» Passage shown:
>>>
When it comes to American racism as still manifest in the South, Neiman convincingly notes the impact of conservative American presidents, including Nixon, Reagan, and most of all, Trump who has given racist dog whistles so loud as to be discernable by the most dimwitted. They signal that it is okay to revere the Confederate ethos and its heroes, that it is part of the American past, acceptable at the time, that need not be hidden or occasion shame. In her view, this tolerance of past racism unsurprisingly encourages extreme and pathological racists to translate their views into action in the present, and incidents such as the Charlottesville March and the Charleston massacre in a black denominational church are almost bound to occur.
<<<
» Data extract:
>>>
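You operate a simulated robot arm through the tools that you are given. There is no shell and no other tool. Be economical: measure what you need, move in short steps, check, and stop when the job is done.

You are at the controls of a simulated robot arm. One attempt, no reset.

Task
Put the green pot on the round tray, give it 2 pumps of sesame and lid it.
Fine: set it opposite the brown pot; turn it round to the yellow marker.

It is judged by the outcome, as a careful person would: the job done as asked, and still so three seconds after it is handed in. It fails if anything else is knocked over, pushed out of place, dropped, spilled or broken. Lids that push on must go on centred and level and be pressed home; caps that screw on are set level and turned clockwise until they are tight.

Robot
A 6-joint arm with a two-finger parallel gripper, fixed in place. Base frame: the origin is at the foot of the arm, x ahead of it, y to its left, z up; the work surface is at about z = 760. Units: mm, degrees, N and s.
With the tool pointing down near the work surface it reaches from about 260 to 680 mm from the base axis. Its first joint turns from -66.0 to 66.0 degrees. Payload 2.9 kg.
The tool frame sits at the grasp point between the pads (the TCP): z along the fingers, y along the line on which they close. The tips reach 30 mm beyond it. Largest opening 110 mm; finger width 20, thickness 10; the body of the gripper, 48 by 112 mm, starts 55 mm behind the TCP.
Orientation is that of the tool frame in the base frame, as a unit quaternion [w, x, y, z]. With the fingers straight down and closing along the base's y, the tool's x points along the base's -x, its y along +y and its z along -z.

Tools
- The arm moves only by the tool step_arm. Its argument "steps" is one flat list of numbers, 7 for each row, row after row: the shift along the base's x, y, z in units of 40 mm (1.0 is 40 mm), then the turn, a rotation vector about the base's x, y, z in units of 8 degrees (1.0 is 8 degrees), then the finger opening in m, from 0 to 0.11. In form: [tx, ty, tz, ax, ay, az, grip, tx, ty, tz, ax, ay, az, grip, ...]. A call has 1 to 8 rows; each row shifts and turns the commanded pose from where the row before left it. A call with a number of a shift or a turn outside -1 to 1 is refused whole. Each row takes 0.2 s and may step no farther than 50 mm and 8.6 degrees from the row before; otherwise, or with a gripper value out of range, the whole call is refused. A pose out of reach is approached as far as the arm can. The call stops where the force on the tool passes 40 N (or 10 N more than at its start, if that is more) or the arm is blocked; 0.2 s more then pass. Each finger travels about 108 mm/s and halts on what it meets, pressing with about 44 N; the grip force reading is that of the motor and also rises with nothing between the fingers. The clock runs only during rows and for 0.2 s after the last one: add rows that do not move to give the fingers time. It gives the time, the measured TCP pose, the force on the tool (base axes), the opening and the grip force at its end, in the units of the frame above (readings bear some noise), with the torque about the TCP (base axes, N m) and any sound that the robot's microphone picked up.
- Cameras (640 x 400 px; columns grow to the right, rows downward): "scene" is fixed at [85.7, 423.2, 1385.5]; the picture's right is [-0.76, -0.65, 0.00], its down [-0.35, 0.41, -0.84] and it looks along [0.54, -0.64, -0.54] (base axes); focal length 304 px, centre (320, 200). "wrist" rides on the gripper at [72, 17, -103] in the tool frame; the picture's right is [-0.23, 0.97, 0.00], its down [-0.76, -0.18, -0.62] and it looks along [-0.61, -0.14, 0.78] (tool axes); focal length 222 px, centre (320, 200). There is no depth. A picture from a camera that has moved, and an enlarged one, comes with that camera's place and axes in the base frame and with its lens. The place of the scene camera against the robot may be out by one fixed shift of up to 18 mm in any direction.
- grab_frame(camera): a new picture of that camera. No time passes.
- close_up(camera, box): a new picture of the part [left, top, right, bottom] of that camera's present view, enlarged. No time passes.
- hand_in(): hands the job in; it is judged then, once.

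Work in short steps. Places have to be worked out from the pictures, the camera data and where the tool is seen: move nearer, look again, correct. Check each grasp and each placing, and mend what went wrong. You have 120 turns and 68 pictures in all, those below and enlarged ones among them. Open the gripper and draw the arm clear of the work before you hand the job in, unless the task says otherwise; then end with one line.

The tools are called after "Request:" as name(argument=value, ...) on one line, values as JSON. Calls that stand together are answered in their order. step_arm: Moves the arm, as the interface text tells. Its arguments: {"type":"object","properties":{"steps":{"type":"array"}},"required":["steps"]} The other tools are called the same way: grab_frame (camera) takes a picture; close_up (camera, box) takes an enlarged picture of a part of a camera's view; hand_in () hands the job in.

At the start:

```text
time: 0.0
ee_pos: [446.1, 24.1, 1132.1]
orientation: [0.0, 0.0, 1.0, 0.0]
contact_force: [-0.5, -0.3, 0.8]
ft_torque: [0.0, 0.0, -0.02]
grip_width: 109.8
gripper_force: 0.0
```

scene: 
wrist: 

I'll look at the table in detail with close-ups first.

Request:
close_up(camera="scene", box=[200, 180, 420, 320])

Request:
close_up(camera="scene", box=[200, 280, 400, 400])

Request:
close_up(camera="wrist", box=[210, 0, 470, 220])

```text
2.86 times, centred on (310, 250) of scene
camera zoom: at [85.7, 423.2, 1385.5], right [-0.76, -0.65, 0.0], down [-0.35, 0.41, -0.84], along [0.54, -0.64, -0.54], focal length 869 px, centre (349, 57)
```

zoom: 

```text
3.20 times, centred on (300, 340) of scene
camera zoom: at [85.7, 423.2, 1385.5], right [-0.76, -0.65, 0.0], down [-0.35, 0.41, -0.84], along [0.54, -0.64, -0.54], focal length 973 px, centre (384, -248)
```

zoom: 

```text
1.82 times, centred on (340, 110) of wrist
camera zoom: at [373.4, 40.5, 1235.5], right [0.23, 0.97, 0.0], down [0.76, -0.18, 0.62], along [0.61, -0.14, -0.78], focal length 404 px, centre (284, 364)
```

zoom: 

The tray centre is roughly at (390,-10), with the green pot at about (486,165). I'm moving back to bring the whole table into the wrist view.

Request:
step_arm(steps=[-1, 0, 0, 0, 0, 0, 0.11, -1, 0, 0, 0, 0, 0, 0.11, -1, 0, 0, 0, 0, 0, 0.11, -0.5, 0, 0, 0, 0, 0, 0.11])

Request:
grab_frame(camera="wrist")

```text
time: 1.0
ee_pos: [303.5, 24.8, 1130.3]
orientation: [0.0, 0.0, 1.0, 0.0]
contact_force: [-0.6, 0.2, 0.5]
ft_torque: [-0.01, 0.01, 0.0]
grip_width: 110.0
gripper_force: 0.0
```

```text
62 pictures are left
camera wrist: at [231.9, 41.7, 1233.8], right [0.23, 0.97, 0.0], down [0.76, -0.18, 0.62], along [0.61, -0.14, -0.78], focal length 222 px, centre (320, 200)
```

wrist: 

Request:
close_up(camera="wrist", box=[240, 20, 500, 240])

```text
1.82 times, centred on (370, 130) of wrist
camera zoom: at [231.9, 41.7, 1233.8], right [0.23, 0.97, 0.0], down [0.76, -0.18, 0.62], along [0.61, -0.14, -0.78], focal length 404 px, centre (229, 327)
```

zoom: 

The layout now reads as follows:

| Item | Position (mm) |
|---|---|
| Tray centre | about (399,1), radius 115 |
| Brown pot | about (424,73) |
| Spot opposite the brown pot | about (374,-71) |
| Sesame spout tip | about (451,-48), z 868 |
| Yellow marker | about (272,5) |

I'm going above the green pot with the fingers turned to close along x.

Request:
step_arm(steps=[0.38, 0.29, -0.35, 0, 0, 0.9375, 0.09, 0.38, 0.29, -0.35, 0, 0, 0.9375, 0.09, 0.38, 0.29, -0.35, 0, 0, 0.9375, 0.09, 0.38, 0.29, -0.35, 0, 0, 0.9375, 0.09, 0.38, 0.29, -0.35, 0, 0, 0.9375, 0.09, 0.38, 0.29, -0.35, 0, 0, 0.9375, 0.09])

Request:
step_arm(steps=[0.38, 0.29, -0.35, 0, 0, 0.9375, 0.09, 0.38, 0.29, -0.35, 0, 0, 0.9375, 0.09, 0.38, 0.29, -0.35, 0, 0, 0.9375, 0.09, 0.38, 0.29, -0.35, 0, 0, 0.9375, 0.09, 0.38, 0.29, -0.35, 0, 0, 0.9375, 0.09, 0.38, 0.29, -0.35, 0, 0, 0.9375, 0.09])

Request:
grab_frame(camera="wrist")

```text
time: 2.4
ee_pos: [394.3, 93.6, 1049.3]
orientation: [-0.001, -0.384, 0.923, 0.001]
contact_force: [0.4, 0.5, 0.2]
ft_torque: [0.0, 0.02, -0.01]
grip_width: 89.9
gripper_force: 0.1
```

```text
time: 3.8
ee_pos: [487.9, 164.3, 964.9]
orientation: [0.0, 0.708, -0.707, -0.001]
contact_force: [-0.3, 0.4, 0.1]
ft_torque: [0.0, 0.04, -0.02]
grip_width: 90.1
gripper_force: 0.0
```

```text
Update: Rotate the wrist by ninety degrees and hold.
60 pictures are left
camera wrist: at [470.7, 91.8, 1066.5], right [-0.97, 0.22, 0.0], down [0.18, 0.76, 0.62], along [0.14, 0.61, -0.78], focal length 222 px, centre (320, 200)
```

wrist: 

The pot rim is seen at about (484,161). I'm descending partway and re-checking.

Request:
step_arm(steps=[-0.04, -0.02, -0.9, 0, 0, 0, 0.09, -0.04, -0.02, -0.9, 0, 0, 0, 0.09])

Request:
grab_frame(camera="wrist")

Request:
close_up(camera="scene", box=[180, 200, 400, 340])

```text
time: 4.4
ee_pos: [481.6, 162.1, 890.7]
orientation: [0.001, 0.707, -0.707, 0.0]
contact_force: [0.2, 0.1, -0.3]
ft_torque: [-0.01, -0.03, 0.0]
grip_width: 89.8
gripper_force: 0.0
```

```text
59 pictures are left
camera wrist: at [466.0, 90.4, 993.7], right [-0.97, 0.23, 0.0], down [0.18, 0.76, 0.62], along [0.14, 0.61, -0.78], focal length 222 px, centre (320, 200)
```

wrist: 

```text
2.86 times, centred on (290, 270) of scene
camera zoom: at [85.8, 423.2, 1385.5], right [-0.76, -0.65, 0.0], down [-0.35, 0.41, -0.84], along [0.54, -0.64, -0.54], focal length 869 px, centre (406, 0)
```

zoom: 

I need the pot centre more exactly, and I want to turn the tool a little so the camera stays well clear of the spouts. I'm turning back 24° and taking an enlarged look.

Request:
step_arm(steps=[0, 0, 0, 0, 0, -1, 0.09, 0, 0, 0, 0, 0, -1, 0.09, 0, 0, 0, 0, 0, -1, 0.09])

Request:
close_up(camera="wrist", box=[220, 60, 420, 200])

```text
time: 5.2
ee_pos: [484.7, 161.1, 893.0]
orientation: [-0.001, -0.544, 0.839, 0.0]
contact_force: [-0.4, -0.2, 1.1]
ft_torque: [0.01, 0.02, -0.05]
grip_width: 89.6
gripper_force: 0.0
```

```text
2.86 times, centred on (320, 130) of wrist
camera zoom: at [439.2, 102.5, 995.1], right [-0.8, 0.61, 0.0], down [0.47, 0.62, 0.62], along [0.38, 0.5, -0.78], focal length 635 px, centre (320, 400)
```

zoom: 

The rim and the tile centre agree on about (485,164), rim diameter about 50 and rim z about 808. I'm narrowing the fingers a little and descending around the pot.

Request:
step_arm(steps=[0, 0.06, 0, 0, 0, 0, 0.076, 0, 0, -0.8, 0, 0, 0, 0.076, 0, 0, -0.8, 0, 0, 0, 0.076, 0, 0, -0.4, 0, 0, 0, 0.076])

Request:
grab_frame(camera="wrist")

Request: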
<<<
Copy the part of the passage shown from the words "When it comes" through the words "bound to occur.".

» Full output:
When it comes to American racism as still manifest in the South, Neiman convincingly notes the impact of conservative American presidents, including Nixon, Reagan, and most of all, Trump who has given racist dog whistles so loud as to be discernable by the most dimwitted. They signal that it is okay to revere the Confederate ethos and its heroes, that it is part of the American past, acceptable at the time, that need not be hidden or occasion shame. In her view, this tolerance of past racism unsurprisingly encourages extreme and pathological racists to translate their views into action in the present, and incidents such as the Charlottesville March and the Charleston massacre in a black denominational church are almost bound to occur.